The biggest problem with “50 Shades of Grey” is that it blurs so many lines. Instead of distinct gradations of a non-descript color, this movie instead depicts many things as the same shade. For instance, there is a difference between a top, a master, a dominant, and a sadist - but Christian doesn’t explain these differences and may not even understand them himself. Another example - BDSM is not domestic abuse and those in the lifestyle do not condone stalking, but in this movie, Christian engages in both of these, but since he is also ostensibly a kinkster, vanilla audiences may interpret ALL of his behavior to be acceptable by the BDSM community. This leads vanilla people (especially feminists) to feel revulsion for kinky folk, and outrage toward the men or toward the dominants in the lifestyle for taking advantage of naive, gullible girls/women/submissives.
Let’s Get Real, Abuse is Possible and Present in ALL Communities
Yes, there IS abuse in the BDSM community and in some D/s relationships. Just as there is abuse in many vanilla, heteronormative relationships. Yes, there are people in the BDSM community who have suffered abuse in their past. Just as there are many, many survivors of abuse and trauma in the vanilla, heteronormative population. Yes, people make bad decisions and engage in questionable consent-seeking behaviors...in ALL populations. These things are true, no matter what subculture you hail from. The greater society in which we live (in the U.S.) is very tolerant of violence, rape, and codependence. Most people do not receive adequate (or any) training in interpersonal relationship establishment or maintenance. Most people are not well versed in how to negotiate consent, how to ask for what they want, how to enjoy pleasure, how to draw their boundaries (or even know where those boundaries should be). Most don’t understand that the absence of a “no” is NOT a “yes.”

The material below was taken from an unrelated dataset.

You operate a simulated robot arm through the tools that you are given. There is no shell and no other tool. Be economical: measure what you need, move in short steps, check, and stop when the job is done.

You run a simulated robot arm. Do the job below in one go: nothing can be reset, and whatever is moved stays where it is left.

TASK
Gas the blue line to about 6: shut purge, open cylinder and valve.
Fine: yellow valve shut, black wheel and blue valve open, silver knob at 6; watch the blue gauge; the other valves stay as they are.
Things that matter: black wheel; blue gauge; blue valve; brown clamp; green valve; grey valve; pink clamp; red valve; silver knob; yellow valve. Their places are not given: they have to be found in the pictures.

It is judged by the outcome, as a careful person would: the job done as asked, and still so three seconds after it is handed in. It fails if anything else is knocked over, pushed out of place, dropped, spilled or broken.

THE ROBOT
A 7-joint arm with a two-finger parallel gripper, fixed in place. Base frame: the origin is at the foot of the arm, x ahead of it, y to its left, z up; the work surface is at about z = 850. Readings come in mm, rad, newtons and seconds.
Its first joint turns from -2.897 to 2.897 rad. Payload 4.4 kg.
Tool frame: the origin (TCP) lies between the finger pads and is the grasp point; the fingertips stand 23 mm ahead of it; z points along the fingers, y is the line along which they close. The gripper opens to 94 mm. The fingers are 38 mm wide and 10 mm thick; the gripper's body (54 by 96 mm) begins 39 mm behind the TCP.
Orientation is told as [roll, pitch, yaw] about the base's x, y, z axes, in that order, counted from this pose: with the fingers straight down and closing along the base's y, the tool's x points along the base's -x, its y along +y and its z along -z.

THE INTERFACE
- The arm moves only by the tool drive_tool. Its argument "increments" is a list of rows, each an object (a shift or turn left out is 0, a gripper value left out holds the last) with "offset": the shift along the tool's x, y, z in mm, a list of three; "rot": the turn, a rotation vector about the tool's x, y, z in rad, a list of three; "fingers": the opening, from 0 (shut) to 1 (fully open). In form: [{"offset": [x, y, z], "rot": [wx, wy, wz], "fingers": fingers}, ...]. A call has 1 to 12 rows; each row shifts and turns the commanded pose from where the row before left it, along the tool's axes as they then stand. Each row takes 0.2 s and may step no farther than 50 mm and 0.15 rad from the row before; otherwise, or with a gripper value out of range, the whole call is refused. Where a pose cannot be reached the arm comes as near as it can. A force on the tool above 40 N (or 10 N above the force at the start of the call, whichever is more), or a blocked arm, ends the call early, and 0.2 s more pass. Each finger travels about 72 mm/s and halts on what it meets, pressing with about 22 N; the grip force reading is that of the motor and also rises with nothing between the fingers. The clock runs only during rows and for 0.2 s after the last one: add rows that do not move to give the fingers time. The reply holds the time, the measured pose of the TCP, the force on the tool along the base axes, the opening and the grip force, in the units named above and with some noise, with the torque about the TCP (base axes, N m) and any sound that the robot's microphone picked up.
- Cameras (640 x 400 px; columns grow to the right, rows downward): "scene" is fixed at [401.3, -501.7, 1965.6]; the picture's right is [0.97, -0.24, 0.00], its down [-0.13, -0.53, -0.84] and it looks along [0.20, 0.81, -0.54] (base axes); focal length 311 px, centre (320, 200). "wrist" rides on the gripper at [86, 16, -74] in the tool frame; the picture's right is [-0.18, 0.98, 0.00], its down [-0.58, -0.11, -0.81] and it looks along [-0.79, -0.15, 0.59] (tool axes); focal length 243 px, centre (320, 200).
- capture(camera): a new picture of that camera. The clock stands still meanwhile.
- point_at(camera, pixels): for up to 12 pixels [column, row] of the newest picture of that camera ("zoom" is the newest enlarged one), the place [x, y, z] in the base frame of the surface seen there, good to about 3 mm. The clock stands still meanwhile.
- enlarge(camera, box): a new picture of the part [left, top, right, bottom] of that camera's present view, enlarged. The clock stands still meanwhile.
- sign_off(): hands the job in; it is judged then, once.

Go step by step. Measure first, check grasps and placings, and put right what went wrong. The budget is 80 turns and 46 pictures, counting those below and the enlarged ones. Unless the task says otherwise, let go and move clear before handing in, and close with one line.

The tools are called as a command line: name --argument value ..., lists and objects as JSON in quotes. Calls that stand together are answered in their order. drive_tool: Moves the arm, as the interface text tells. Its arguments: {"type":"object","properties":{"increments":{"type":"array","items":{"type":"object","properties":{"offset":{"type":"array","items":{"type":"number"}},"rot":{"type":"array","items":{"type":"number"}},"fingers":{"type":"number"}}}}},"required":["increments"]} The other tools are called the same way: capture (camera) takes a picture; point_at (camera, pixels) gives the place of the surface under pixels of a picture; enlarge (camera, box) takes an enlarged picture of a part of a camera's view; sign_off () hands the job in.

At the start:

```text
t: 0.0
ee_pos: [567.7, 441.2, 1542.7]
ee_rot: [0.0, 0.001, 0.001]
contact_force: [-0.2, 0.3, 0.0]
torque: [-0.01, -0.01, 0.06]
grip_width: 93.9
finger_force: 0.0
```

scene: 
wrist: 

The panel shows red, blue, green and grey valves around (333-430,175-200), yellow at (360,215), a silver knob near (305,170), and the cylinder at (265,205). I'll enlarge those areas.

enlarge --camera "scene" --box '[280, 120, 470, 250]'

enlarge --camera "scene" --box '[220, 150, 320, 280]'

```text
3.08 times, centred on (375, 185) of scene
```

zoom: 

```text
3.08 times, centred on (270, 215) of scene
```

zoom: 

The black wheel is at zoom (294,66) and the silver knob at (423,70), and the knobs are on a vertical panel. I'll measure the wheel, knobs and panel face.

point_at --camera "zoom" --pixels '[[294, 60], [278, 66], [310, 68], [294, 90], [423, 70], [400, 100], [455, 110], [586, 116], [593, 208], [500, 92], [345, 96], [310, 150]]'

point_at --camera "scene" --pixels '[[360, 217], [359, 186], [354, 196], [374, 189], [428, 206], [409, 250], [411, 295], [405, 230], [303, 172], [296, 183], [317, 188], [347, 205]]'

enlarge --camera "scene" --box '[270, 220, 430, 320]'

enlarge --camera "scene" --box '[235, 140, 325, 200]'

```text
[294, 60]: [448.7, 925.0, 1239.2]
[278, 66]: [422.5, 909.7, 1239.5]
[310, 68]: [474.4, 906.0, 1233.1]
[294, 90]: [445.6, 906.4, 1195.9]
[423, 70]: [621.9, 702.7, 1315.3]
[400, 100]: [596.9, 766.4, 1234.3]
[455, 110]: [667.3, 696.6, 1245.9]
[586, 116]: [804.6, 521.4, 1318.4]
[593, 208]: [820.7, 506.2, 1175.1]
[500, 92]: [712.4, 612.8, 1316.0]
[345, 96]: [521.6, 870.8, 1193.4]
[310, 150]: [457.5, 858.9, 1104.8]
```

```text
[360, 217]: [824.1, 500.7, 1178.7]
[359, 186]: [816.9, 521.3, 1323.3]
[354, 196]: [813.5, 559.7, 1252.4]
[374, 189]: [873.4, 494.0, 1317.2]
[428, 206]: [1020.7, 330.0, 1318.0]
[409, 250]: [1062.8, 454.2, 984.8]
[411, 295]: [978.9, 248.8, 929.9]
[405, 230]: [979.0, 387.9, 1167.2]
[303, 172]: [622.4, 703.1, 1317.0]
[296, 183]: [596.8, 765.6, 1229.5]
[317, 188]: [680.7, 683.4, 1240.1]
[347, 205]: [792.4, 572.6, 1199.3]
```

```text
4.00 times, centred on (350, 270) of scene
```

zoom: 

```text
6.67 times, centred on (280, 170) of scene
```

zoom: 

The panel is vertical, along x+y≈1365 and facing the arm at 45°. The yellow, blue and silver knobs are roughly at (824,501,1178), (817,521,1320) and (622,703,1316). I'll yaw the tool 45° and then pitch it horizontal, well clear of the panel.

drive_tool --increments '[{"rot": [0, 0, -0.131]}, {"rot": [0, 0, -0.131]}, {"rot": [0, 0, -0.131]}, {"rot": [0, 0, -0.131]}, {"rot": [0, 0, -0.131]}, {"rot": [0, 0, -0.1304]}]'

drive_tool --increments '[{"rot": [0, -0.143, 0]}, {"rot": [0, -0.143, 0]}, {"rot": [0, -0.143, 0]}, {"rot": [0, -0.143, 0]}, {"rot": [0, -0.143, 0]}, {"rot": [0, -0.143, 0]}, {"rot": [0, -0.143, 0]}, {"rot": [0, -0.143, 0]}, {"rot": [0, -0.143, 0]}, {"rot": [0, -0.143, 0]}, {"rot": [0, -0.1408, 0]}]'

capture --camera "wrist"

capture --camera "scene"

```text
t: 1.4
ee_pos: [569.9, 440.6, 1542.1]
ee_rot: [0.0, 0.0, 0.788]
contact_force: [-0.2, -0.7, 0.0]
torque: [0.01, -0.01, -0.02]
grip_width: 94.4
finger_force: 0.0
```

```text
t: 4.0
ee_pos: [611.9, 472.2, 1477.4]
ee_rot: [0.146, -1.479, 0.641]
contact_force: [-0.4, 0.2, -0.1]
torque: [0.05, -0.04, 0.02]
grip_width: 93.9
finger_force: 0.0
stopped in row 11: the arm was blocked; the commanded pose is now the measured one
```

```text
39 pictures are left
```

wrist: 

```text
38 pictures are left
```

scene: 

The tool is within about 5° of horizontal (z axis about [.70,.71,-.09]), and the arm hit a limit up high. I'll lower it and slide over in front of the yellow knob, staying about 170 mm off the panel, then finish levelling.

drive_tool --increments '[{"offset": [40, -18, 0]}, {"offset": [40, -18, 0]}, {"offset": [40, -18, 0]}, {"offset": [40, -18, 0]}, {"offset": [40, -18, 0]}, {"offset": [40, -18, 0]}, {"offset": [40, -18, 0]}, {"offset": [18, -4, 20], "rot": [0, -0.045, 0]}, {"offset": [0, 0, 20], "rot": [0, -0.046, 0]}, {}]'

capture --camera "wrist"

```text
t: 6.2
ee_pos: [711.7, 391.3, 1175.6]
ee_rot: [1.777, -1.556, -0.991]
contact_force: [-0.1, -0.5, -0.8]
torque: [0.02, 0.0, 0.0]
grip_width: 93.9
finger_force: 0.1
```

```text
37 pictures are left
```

Let’s Use the Movie as a Starting Point
This movie doesn’t necessarily condone any of the negative relationship behaviors that Christian (and Ana) engage in, but it does reflect the negative society in which they have been raised. Other than the barely believable facts that he is a self-made 20-something billionaire and she is a complete virgin at 20-something, these characters represent aspects of ourselves that we recognize and can identify with, though some don’t wish to acknowledge these mirror images for what they are and so rail against them. But we can use this movie as a starting point for so many conversations, not only about BDSM, but about desire, about pleasure, about consent, about negotiation, about communication, about codependence, about fantasy, about romance, about intimacy, about what’s healthy, about experimentation, about abuse, and about what we can do to teach our children so that they can be more healthy, functional adults who are empowered to negotiate their own sex lives and relationships with honor, grace, integrity, and passion!